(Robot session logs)
________________________
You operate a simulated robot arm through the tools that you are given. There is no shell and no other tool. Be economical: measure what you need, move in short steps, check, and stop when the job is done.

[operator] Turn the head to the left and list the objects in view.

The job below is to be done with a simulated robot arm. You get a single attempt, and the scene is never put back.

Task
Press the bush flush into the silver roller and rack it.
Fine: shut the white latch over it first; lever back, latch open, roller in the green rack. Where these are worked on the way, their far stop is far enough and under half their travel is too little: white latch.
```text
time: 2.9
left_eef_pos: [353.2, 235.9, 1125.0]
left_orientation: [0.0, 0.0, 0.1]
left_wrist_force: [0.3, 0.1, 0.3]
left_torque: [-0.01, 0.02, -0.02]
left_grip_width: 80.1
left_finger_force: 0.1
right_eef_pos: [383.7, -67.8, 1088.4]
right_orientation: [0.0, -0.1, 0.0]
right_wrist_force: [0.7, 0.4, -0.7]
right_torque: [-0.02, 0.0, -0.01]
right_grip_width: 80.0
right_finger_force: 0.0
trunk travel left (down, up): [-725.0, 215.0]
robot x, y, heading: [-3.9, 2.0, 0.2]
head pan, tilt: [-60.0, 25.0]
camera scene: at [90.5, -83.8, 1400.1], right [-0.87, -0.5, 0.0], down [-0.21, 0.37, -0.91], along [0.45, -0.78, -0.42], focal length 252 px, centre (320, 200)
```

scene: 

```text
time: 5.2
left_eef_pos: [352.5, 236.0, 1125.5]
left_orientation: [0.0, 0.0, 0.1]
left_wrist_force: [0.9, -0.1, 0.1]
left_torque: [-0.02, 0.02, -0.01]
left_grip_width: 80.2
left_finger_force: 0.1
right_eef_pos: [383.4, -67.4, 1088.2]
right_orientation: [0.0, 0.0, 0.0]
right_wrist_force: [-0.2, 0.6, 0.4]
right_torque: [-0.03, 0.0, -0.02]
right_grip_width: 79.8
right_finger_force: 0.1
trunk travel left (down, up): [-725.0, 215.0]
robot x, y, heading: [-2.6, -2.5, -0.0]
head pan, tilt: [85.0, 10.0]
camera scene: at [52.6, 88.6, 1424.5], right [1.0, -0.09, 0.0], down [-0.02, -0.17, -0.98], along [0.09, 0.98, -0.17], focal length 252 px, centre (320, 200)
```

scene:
________________________
Written instruction: Filter the records above for lines containing the word "tilt", and copy those lines.

Task response:
head pan, tilt: [-60.0, 25.0]
head pan, tilt: [85.0, 10.0]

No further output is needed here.